The message from the audience was clear during Monday’s Congressional Ad-Hoc Hearing on Immigration in North Las Vegas: Stop breaking families apart.
“I’m the voice of hundreds of kids being affected by immigration laws,” said 20-year-old Bryan Rivera, whose mother, a victim of domestic violence, has been detained for having a prior deportation order. “My home has not felt like home in the last three weeks.”
Rivera testified during the hearing organized by Rep. Steve Horsford, D-Nev., Rep. Luis Gutierrez, D-Ill., and Rep. Ruben Hinojosa, D-Texas, and held at North Las Vegas City Hall. The room has a capacity for 344 people and was almost full. The audience included state lawmakers, advocates and people who wanted their personal stories to be heard.
Testimony came from representatives with the American Civil Liberties Union, the local chapter of the American Immigration Lawyers Association and the University of Nevada, Las Vegas’ Law Clinic. Bishop Joseph Pepe of the Catholic Diocese of Las Vegas and families affected by detainment and deportation also spoke.
The hearing was held to explore detention and immigration issues as well as to fuel a call for comprehensive immigration reform. The hearing was timely, given last week’s meeting that Hinojosa, chair of the Congressional Hispanic Caucus and Gutierrez, among other Democratic leaders, had with President Barack Obama.

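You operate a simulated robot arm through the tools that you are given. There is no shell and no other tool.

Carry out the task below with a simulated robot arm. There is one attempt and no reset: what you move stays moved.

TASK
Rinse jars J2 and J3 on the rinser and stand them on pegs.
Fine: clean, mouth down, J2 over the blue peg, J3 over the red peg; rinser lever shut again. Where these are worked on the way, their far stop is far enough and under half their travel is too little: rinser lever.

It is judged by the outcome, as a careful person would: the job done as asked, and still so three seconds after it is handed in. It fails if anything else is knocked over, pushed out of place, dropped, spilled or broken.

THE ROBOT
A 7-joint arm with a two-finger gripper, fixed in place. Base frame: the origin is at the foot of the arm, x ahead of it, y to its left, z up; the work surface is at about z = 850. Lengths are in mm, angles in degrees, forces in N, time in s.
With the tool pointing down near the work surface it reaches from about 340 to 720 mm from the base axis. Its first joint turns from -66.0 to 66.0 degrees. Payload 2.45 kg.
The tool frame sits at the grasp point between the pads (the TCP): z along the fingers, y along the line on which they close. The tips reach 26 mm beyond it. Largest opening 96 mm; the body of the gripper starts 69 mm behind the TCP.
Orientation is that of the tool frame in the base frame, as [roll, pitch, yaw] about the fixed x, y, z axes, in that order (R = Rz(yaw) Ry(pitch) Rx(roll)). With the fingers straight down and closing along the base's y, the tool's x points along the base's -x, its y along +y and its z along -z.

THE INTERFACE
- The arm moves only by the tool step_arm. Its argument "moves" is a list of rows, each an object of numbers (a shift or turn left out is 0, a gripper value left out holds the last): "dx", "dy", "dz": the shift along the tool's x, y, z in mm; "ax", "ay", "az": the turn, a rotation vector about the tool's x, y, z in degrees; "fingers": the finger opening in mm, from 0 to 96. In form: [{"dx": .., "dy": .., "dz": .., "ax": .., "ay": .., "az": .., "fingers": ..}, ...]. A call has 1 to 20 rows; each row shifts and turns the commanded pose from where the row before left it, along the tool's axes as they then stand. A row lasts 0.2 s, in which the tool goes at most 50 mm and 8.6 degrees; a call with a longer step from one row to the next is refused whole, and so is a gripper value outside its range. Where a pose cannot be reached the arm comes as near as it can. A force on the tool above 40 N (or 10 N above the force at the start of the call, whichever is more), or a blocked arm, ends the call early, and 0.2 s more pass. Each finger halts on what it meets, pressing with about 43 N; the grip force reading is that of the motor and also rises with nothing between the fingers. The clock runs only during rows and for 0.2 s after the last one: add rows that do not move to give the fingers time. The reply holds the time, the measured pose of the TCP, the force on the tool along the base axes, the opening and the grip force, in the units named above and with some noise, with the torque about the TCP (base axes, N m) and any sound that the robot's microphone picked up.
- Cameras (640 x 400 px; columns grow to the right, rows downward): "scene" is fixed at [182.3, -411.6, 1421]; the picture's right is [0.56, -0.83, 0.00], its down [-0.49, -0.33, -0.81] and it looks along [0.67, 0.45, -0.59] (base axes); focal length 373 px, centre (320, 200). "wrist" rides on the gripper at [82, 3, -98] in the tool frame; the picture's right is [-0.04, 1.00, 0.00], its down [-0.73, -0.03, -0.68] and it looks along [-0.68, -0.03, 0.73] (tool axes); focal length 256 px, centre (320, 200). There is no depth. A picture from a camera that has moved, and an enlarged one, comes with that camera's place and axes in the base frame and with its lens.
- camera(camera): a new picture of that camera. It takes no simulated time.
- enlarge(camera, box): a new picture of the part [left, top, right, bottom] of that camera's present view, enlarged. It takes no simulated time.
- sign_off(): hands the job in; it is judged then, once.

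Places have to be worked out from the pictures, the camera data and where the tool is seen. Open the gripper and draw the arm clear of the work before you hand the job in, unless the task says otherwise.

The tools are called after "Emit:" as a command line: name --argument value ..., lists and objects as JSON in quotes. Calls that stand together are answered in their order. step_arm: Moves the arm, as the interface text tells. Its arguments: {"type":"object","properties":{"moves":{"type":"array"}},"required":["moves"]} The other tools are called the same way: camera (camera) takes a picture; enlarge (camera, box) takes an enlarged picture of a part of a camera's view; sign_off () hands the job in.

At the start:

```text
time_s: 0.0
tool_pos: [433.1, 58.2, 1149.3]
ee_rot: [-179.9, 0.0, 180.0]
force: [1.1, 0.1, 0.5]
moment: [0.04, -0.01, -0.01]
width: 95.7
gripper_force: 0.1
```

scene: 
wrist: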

Gutierrez said he asked Obama to extend the same benefits offered to young undocumented immigrants, known as Dreamers, to their parents as well. But Obama said he had already done everything for them within his power.
However, the president did call for all U.S. deportation practices to be reviewed and for top immigration officials to find more humane ways to handle deportations.

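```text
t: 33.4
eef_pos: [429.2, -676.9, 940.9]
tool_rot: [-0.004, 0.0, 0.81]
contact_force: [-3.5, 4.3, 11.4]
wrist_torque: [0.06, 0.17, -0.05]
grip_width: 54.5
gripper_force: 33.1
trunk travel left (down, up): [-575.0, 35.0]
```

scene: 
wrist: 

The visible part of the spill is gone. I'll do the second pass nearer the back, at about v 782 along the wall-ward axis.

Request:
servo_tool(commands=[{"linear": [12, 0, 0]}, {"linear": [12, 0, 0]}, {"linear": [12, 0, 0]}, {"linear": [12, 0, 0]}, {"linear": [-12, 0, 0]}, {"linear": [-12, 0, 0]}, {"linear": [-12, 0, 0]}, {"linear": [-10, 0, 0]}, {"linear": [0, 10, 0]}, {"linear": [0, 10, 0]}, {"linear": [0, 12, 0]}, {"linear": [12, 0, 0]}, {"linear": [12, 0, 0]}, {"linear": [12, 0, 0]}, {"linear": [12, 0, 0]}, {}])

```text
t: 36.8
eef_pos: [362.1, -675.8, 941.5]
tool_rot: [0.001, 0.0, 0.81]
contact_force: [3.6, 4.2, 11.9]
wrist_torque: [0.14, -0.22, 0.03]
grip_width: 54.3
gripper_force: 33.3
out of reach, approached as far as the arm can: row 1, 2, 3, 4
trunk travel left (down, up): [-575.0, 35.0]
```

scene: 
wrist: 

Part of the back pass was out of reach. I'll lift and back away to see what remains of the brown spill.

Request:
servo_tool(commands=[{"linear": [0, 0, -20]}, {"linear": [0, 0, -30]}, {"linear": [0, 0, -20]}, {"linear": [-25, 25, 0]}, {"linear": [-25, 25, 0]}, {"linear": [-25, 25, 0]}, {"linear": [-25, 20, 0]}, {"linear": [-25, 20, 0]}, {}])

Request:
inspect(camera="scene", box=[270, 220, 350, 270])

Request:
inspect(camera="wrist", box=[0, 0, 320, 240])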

“That is a victory of our community,” Gutierrez said.
On Wednesday, Gutierrez will meet with officials at the U.S. Department of Homeland Security and he promised Rivera he would share his mother’s story.
“And your mom should come back to you,” he told Rivera.
In fiscal year 2012, there were 478,000 people detained in 200 facilities across the country at a cost of $2 billion, said Ruthie Epstein, a legislative policy analyst with the American Civil Liberties Union.
The average number of inmates on immigration holds at the Henderson Detention Center over the last seven days, was 175, according to a public records request by the Review-Journal. But that’s just one of the local facilities contracted by the federal government to detain those placed on immigration holds.
Horsford, whose mother came to the U.S. from Trinidad in 1970, said he hopes events like Monday’s hearing will lead to comprehensive immigration reform.
The broken immigration system needs to be fixed, he said. “We need to put pressure until we get a vote.”
Anna Ledesma, 24, who came to the U.S. from the Philippines in 1997, said she attended the event to advance the cause of comprehensive immigration reform.
Ledesma, who has no criminal record, was detained in August 2011 while vacationing in San Diego.